▶ [EXERCISE INSTRUCTIONS] Print the listing below exactly. Format the lines as a JSON array of strings and drop empty lines.

— begin DATASET EXTRACT —

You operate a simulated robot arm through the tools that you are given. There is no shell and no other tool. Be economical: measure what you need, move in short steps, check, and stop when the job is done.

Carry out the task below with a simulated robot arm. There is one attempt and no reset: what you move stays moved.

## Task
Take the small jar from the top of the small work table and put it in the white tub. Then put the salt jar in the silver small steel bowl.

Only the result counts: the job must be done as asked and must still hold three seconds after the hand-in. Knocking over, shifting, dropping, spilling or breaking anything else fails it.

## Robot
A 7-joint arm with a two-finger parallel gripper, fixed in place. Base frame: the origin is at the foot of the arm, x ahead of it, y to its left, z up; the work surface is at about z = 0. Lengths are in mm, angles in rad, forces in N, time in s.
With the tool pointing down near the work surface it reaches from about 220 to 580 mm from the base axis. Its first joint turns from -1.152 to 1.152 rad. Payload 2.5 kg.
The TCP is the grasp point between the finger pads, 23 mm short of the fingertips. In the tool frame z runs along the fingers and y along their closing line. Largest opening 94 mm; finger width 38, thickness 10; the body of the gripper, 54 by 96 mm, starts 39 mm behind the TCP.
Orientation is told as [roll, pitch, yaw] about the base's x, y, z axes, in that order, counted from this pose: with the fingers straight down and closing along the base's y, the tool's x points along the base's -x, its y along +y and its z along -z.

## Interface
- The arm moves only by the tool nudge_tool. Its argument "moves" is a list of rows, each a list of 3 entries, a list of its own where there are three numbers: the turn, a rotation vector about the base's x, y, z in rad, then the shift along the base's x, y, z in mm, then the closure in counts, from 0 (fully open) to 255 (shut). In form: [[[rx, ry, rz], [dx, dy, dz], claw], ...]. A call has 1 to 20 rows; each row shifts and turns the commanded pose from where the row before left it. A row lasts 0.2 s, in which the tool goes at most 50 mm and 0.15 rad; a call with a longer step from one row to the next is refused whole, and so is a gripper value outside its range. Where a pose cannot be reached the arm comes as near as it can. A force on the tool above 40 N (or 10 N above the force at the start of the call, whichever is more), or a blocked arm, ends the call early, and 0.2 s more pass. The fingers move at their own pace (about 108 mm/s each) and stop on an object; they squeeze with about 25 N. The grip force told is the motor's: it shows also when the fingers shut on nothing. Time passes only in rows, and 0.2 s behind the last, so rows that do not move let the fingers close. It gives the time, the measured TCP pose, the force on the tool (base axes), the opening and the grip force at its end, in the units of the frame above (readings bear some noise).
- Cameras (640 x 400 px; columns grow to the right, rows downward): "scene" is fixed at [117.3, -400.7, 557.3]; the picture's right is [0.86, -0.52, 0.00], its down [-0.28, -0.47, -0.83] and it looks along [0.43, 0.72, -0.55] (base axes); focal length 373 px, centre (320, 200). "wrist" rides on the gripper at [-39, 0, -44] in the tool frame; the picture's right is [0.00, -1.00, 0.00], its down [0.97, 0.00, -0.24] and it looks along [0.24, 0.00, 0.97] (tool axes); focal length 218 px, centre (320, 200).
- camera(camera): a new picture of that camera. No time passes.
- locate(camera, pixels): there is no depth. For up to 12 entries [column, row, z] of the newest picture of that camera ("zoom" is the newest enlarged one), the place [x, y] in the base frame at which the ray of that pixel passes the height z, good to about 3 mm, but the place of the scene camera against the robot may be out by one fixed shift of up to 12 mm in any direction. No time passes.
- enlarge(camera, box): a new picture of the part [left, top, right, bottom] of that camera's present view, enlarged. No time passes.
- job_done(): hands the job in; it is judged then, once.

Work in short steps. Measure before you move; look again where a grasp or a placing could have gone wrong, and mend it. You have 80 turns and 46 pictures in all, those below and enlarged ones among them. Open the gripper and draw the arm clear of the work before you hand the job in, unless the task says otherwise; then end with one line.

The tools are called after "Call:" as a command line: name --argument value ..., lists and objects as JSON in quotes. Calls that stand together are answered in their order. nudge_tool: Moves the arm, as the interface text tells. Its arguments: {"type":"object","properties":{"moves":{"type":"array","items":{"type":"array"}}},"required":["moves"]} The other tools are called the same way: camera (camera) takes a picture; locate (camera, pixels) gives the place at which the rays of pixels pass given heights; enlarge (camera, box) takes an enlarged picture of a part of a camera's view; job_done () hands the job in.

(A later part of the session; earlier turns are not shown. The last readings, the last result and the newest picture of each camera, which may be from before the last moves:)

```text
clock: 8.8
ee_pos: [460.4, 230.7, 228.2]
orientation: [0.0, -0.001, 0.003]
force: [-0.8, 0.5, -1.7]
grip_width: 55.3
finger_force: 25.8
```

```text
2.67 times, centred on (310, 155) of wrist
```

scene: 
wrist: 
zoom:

— end DATASET EXTRACT —

▶ [REPLY TO THE TASK]
[
  "You operate a simulated robot arm through the tools that you are given. There is no shell and no other tool. Be economical: measure what you need, move in short steps, check, and stop when the job is done.",
  "Carry out the task below with a simulated robot arm. There is one attempt and no reset: what you move stays moved.",
  "## Task",
  "Take the small jar from the top of the small work table and put it in the white tub. Then put the salt jar in the silver small steel bowl.",
  "Only the result counts: the job must be done as asked and must still hold three seconds after the hand-in. Knocking over, shifting, dropping, spilling or breaking anything else fails it.",
  "## Robot",
  "A 7-joint arm with a two-finger parallel gripper, fixed in place. Base frame: the origin is at the foot of the arm, x ahead of it, y to its left, z up; the work surface is at about z = 0. Lengths are in mm, angles in rad, forces in N, time in s.",
  "With the tool pointing down near the work surface it reaches from about 220 to 580 mm from the base axis. Its first joint turns from -1.152 to 1.152 rad. Payload 2.5 kg.",
  "The TCP is the grasp point between the finger pads, 23 mm short of the fingertips. In the tool frame z runs along the fingers and y along their closing line. Largest opening 94 mm; finger width 38, thickness 10; the body of the gripper, 54 by 96 mm, starts 39 mm behind the TCP.",
  "Orientation is told as [roll, pitch, yaw] about the base's x, y, z axes, in that order, counted from this pose: with the fingers straight down and closing along the base's y, the tool's x points along the base's -x, its y along +y and its z along -z.",
  "## Interface",
  "- The arm moves only by the tool nudge_tool. Its argument \"moves\" is a list of rows, each a list of 3 entries, a list of its own where there are three numbers: the turn, a rotation vector about the base's x, y, z in rad, then the shift along the base's x, y, z in mm, then the closure in counts, from 0 (fully open) to 255 (shut). In form: [[[rx, ry, rz], [dx, dy, dz], claw], ...]. A call has 1 to 20 rows; each row shifts and turns the commanded pose from where the row before left it. A row lasts 0.2 s, in which the tool goes at most 50 mm and 0.15 rad; a call with a longer step from one row to the next is refused whole, and so is a gripper value outside its range. Where a pose cannot be reached the arm comes as near as it can. A force on the tool above 40 N (or 10 N above the force at the start of the call, whichever is more), or a blocked arm, ends the call early, and 0.2 s more pass. The fingers move at their own pace (about 108 mm/s each) and stop on an object; they squeeze with about 25 N. The grip force told is the motor's: it shows also when the fingers shut on nothing. Time passes only in rows, and 0.2 s behind the last, so rows that do not move let the fingers close. It gives the time, the measured TCP pose, the force on the tool (base axes), the opening and the grip force at its end, in the units of the frame above (readings bear some noise).",
  "- Cameras (640 x 400 px; columns grow to the right, rows downward): \"scene\" is fixed at [117.3, -400.7, 557.3]; the picture's right is [0.86, -0.52, 0.00], its down [-0.28, -0.47, -0.83] and it looks along [0.43, 0.72, -0.55] (base axes); focal length 373 px, centre (320, 200). \"wrist\" rides on the gripper at [-39, 0, -44] in the tool frame; the picture's right is [0.00, -1.00, 0.00], its down [0.97, 0.00, -0.24] and it looks along [0.24, 0.00, 0.97] (tool axes); focal length 218 px, centre (320, 200).",
  "- camera(camera): a new picture of that camera. No time passes.",
  "- locate(camera, pixels): there is no depth. For up to 12 entries [column, row, z] of the newest picture of that camera (\"zoom\" is the newest enlarged one), the place [x, y] in the base frame at which the ray of that pixel passes the height z, good to about 3 mm, but the place of the scene camera against the robot may be out by one fixed shift of up to 12 mm in any direction. No time passes.",
  "- enlarge(camera, box): a new picture of the part [left, top, right, bottom] of that camera's present view, enlarged. No time passes.",
  "- job_done(): hands the job in; it is judged then, once.",
  "Work in short steps. Measure before you move; look again where a grasp or a placing could have gone wrong, and mend it. You have 80 turns and 46 pictures in all, those below and enlarged ones among them. Open the gripper and draw the arm clear of the work before you hand the job in, unless the task says otherwise; then end with one line.",
  "The tools are called after \"Call:\" as a command line: name --argument value ..., lists and objects as JSON in quotes. Calls that stand together are answered in their order. nudge_tool: Moves the arm, as the interface text tells. Its arguments: {\"type\":\"object\",\"properties\":{\"moves\":{\"type\":\"array\",\"items\":{\"type\":\"array\"}}},\"required\":[\"moves\"]} The other tools are called the same way: camera (camera) takes a picture; locate (camera, pixels) gives the place at which the rays of pixels pass given heights; enlarge (camera, box) takes an enlarged picture of a part of a camera's view; job_done () hands the job in.",
  "(A later part of the session; earlier turns are not shown. The last readings, the last result and the newest picture of each camera, which may be from before the last moves:)",
  "```text",
  "clock: 8.8",
  "ee_pos: [460.4, 230.7, 228.2]",
  "orientation: [0.0, -0.001, 0.003]",
  "force: [-0.8, 0.5, -1.7]",
  "grip_width: 55.3",
  "finger_force: 25.8",
  "```",
  "```text",
  "2.67 times, centred on (310, 155) of wrist",
  "```",
  "scene: ",
  "wrist: ",
  "zoom:"
]